• SHORT EXERCISE: Every line of the material that follows must be printed again exactly.

• DATA SEGMENT:
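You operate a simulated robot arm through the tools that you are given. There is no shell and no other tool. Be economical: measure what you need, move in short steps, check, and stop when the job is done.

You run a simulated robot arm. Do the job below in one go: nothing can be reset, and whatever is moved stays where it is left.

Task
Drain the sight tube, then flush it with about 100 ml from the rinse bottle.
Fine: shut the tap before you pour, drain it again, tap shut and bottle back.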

• TASK RESPONSE:
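You operate a simulated robot arm through the tools that you are given. There is no shell and no other tool. Be economical: measure what you need, move in short steps, check, and stop when the job is done.

You run a simulated robot arm. Do the job below in one go: nothing can be reset, and whatever is moved stays where it is left.

Task
Drain the sight tube, then flush it with about 100 ml from the rinse bottle.
Fine: shut the tap before you pour, drain it again, tap shut and bottle back.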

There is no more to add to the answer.